Palavras-chaves: Direito. Garantia. Direito Real. Direito Contratual. Alienação Fiduciária. Hipoteca.
Introdução
O presente estudo irá focar nas características e natureza de cada modalidade de garantia, buscando primeiramente esclarecer acerca de cada uma dessas possibilidades jurídicas, suas vantagens e suas desvantagens, para termos uma visão ampla sobre o assunto.
Após, iremos comparar essas características apresentadas e buscar maior foco em suas principais relevâncias, quais sejam assegurar que a dívida será adimplida. Serão analisados, portanto, os risco de ambas as modalidades de contrato, bem como a sua execução, e concluir enfim, de acordo com as circunstâncias, por qual dessas modalidades se deve optar.

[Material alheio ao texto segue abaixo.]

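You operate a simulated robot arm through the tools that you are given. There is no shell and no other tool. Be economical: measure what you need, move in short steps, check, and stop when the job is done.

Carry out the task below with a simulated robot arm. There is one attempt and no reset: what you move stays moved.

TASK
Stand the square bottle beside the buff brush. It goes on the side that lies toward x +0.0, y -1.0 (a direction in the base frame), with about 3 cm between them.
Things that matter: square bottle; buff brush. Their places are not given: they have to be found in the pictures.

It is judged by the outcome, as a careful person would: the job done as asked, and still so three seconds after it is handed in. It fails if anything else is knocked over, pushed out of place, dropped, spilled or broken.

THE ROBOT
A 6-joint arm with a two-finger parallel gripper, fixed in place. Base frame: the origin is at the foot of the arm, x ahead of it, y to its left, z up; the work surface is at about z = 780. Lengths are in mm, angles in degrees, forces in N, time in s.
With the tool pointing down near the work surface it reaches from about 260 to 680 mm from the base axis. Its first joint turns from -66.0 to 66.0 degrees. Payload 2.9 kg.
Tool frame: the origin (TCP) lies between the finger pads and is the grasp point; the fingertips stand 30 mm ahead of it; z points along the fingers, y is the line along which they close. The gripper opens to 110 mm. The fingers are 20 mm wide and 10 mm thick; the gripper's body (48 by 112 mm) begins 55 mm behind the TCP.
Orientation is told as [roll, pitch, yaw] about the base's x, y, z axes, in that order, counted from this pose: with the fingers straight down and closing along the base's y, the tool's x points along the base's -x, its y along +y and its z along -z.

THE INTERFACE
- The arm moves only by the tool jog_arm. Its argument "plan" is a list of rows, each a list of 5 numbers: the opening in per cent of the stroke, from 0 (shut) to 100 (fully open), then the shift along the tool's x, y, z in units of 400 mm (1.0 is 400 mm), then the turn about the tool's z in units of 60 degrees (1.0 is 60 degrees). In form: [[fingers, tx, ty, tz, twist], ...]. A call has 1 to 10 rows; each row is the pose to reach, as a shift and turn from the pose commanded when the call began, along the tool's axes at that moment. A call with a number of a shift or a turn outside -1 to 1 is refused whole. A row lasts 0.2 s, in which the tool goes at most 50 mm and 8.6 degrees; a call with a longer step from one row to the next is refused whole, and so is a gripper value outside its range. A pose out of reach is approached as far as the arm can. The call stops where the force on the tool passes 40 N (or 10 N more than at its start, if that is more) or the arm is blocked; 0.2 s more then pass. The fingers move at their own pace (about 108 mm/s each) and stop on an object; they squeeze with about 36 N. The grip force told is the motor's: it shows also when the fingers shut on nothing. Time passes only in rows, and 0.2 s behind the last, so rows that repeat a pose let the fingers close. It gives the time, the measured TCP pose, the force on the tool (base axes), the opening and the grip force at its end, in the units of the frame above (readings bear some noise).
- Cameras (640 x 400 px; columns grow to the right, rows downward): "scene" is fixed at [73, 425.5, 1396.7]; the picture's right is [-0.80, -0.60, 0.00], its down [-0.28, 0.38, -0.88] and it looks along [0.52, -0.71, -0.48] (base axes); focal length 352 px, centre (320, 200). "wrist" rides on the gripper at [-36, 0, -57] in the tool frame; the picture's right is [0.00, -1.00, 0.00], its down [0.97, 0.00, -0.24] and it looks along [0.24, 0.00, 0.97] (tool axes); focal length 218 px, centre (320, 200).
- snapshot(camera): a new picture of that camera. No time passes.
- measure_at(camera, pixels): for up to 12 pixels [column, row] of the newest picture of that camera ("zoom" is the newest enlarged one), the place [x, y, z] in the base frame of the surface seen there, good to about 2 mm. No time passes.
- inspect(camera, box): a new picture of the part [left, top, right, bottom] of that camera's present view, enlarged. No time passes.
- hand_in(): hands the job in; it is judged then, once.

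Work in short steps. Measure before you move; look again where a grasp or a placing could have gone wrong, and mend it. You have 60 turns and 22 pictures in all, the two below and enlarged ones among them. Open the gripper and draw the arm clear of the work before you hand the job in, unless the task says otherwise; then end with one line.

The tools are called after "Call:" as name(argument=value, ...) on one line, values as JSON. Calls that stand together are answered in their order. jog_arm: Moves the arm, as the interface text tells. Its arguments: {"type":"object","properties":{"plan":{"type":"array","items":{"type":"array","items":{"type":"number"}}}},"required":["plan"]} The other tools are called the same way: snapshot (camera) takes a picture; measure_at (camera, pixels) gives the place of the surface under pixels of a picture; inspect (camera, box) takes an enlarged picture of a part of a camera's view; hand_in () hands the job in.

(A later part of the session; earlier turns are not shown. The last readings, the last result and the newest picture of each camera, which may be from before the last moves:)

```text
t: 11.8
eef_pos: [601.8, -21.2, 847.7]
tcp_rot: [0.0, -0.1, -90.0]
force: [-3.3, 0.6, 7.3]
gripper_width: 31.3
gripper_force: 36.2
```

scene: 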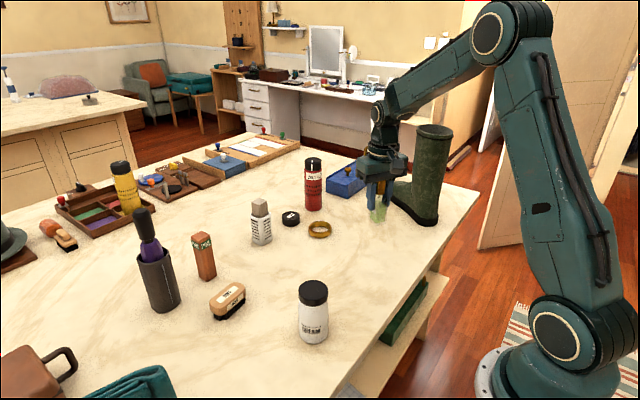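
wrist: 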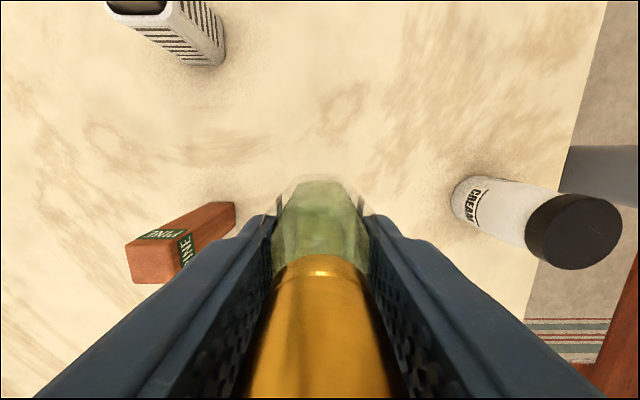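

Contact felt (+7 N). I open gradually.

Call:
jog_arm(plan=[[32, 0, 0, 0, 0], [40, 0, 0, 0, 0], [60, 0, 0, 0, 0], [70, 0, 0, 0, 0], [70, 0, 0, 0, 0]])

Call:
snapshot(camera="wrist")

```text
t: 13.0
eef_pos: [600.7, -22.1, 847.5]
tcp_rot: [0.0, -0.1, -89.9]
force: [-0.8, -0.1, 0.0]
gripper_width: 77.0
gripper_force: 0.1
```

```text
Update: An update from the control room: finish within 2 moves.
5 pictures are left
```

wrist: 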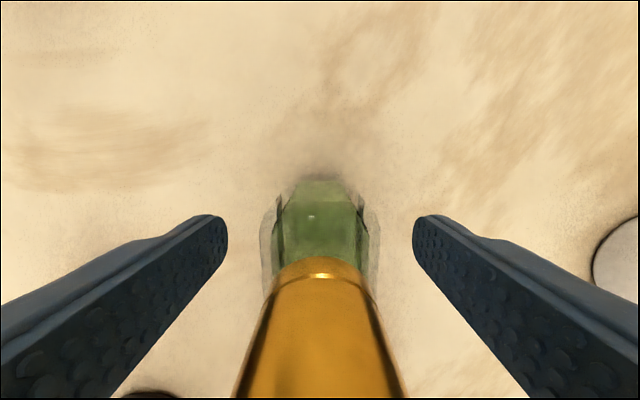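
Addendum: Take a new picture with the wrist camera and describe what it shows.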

1. Direitos reais em garantia
Os direitos reais em garantia designam o elo entre a coisa possuída e o seu possuidor, por meio da imposição de regras que garantem o direito do indivíduo à livre disposição, mesmo contra a vontade dos demais.
Pautado na necessidade de normatização das relações jurídicas do homem com os seus bens, é que o ordenamento jurídico pátrio destinou ao direito das coisas, uma importante missão de regular e assegurar obrigações, por meio de bens.
Nesse sentido, o direito real de garantia é o vínculo que se estabelece entre certo bem de um devedor ao pagamento de uma obrigação, sem que, necessariamente, o credor usufrua o bem em si. Como exemplo: se uma pessoa contrair um empréstimo de determinado valor em dinheiro e der ao credor um de seus bens em garantia do pagamento da dívida, a este tão somente é assegurado que, em não sendo cumprida a obrigação pelo devedor, o direito real sobre o bem. Dessa forma, enquanto não houver o adimplemento da dívida, o devedor terá limitado seus direitos sobre a propriedade daquele bem.
2. Hipoteca
2.1 Conceito e Natureza Jurídica
A hipoteca é uma garantia real imobiliária constituída sobre coisa alheia, por meio do registro do contrato na matrícula do imóvel.
O devedor garante ao credor a que um bem imóvel de propriedade dele ou de terceiro, responda pelo adimplemento total de um débito contraído com aquele. Na hipoteca não há a entrega do bem hipotecado, ou seja, o devedor continua utilizando o bem, sendo esse meramente gravado com o ônus real.
Na ocorrência do não pagamento total da dívida ou de parte dela, o credor terá o direito de executar o devedor judicialmente com a garantia de que o valor do imóvel será suficiente para saldar a dívida.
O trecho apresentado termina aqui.